INSTRUCTIONS FOR THE TASK: Hand back each line, unchanged, from the top down to the line where "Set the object" sits.

DATA EXCERPT:
BEGIN

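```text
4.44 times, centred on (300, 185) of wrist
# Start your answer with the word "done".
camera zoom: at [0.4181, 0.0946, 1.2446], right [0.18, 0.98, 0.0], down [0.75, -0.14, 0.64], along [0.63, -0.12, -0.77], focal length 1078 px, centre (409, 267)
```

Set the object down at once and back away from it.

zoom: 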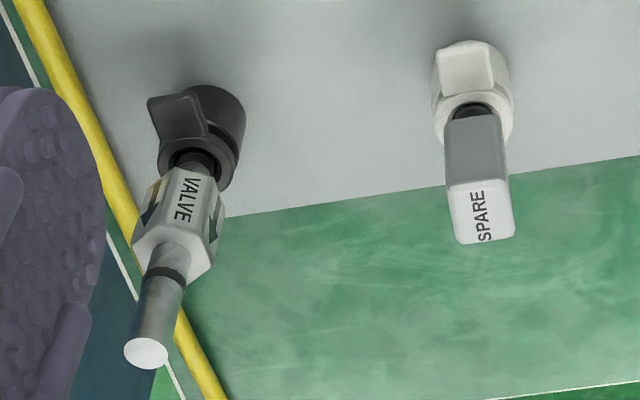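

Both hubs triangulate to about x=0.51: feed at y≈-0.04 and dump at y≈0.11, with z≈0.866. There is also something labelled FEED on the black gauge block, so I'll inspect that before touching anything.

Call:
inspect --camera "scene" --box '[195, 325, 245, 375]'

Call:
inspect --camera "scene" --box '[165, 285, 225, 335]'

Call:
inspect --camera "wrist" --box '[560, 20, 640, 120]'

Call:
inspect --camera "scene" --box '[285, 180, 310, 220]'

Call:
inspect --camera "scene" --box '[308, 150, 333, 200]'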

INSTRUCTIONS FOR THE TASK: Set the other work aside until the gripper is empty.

END

TASK OUTPUT:
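```text
4.44 times, centred on (300, 185) of wrist
# Start your answer with the word "done".
camera zoom: at [0.4181, 0.0946, 1.2446], right [0.18, 0.98, 0.0], down [0.75, -0.14, 0.64], along [0.63, -0.12, -0.77], focal length 1078 px, centre (409, 267)
```

Set the object down at once and back away from it.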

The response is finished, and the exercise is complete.